#### Jobs:
a) Quote the page extract word for word, starting at "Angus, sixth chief" and ending with "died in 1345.".
b) Transcribe word for word only the span whose first line is the one with "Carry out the" and whose last line is the one with "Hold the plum"; both of those lines belong to it.

#### Page extract:
====
During the minority of Angus the family fortunes suffered from the aggressions of the Comyns. In 1230, Walter Comyn, son of the Justiciar of Scotland, had obtained the Lordship of Badenoch, and he and his descendants seem to have thought the presence of the Mackintoshes in the district a menace to their interests. During the boyhood of Angus they seized his lands of Rait and Meikle Geddes, as well as the castle of Inverness, all of which possessions remained alienated from Clan Mackintosh for something like a hundred years.

Angus took for his wife in 1291, Eva, only daughter of the chief of Clan Chattan, a race regarding whose origin there. has been much discussion. According to tradition he received along with her the lands of Glenlui and Locharkaig in Lochaber, as well as the chiefship of Clan Chattan. According to another tradition, however, Eva had a cousin once removed, Kenneth, descended, like her, from Muireach, parson of Kingussie, from whom he and his descendants took the name of Macpherson or "Son of the Parson." It is through this Kenneth as heir-male that the Macpherson chiefs have claimed to be the chiefs of Clan Chattan.

Angus, sixth chief of the Mackintoshes, was a supporter of King Robert the Bruce. He is said to have been one of the chief leaders under Randolph, Earl of Moray, at the battle of Bannockburn, and as a reward to have received the lands of Benchar in

Badenoch. Also, as a consequence of the fall of the Comyns, he is understood to have come again into possession of the lands of Rait and Meikle Geddes, as well as the keepership of the Castle of Inverness. From younger sons of Angus were descended the Mackintoshes or Shaws of Rothiemurcus, the Mackintoshes of Dalmunzie, and the Mackintoshes in Mar. He himself died in 1345.
====
#### Provided material:
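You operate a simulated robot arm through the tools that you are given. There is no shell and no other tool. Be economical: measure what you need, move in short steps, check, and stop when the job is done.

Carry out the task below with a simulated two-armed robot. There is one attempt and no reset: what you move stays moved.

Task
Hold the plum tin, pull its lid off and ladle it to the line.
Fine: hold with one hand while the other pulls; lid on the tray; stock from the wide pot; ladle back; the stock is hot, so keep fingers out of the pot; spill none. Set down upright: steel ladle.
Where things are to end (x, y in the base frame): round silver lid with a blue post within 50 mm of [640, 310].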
====
#### Worked answers:
a)
Angus, sixth chief of the Mackintoshes, was a supporter of King Robert the Bruce. He is said to have been one of the chief leaders under Randolph, Earl of Moray, at the battle of Bannockburn, and as a reward to have received the lands of Benchar in

Badenoch. Also, as a consequence of the fall of the Comyns, he is understood to have come again into possession of the lands of Rait and Meikle Geddes, as well as the keepership of the Castle of Inverness. From younger sons of Angus were descended the Mackintoshes or Shaws of Rothiemurcus, the Mackintoshes of Dalmunzie, and the Mackintoshes in Mar. He himself died in 1345.

b)
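Carry out the task below with a simulated two-armed robot. There is one attempt and no reset: what you move stays moved.

Task
Hold the plum tin, pull its lid off and ladle it to the line.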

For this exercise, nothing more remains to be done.